House Bill 4822 of 2015 would require local school districts to retain third-graders who do not score adequately on state standardized third-grade reading assessments. Among other things, it would create a new, complex bureaucracy in every Michigan school district. It would require local school administrators to (1) develop methods for the early identification of reading-delayed pupils; (2) notify the parents of all reading-delayed pupils of their children’s deficiencies; (3) implement “reading intervention programs,” including small groups, individualized reading assistance programs, and recommended summer reading camps; (4) hire additional reading specialists as necessary; (5) implement “ongoing progress monitoring assessments”; (6) provide “read at home” training workshops for parents and guardians; (7) assign reading-delayed third graders to the district’s most highly effective reading teacher as determined by the teacher evaluation process; (8) implement a system for granting good-cause exemptions to certain students; and (9) provide written documentation and reports pertaining to many of these new responsibilities. Most of this, of course, would cost money. Although some of the necessary funds would be appropriated by the Legislature, there would undoubtedly be additional, hidden costs for local school districts.
More blatantly, House Bill 4822 would require Intermediate School Districts (“ISDs”) to hire and deploy “early literacy coaches,” at the annual cost of $75,000 per coach. These literacy coaches would provide professional development for existing reading teachers and train existing teachers how to teach pupils to read (as I have written previously, if the bill sounds strange, that's because it is). The Legislature would only provide $37,500 per literacy coach, however, leaving the individual ISDs to come up with the remaining $37,500 per coach. Despite this blatant unfunded mandate, both Webber and Cox voted in favor of the bill.
2. It is a fundamental tenet of Michigan constitutional law that the current Legislature may not bind a future Legislature. Yet Webber, Cox, Kowall, and Robertson explicitly claim that their six-bill package would operate to restrain the power of “this or any future Legislature.” Umm, no. No it wouldn’t.
A statute purporting to restrain the power of the Legislature is about as worthless as the paper it is printed on. After all, a statute may be amended, modified, or repealed at any time. Therefore, any time the Legislature wishes to circumvent a statute—such as a statute prohibiting the creation of new unfunded mandates, for instance—it can simply repeal or amend the statute and then go about its business as desired. In order to act as a real check on the Legislature, a prohibition on unfunded mandates would have to be contained in the Michigan Constitution—not in a state statute.
Of course, that brings me to point #3:
3. The Michigan Constitution of 1963 already prohibits the Legislature from creating unfunded mandates. This prohibition is contained in a section of the Michigan Constitution known as the Headlee Amendment.
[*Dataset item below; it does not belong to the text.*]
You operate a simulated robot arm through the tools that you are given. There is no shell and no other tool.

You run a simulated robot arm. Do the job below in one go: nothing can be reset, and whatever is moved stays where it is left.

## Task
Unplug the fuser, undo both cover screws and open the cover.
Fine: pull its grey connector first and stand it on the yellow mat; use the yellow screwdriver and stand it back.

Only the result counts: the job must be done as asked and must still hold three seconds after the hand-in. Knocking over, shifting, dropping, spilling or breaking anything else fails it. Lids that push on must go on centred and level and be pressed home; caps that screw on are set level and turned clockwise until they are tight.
It provides, in relevant part, that “[a] new activity or service or an increase in the level of any activity or service beyond that required by existing law shall not be required by the legislature . . . of units of Local Government unless a state appropriation is made and disbursed to pay the unit of Local Government for any necessary increased costs.” Michigan Constitution of 1963, Article 9, § 29. The Michigan Constitution also confers upon any Michigan taxpayer the power to sue the state to enforce the Headlee Amendment and to stop illegal unfunded mandates. Michigan Constitution of 1963, Article 9, § 32.
Do Webber, Cox, Kowall, and Robertson even know that the Headlee Amendment exists? Have they ever read the state constitution? Their claim that we need “legislation to address th[e] issue” of unfunded mandates makes it appear that they haven’t. If Webber, Cox, Kowall, and Robertson really want to prevent the Legislature from enacting future unfunded mandates, perhaps they should just sue themselves directly under Article 9, § 32. It might sound crazy, but it makes just about as much sense as the solution they’re proposing.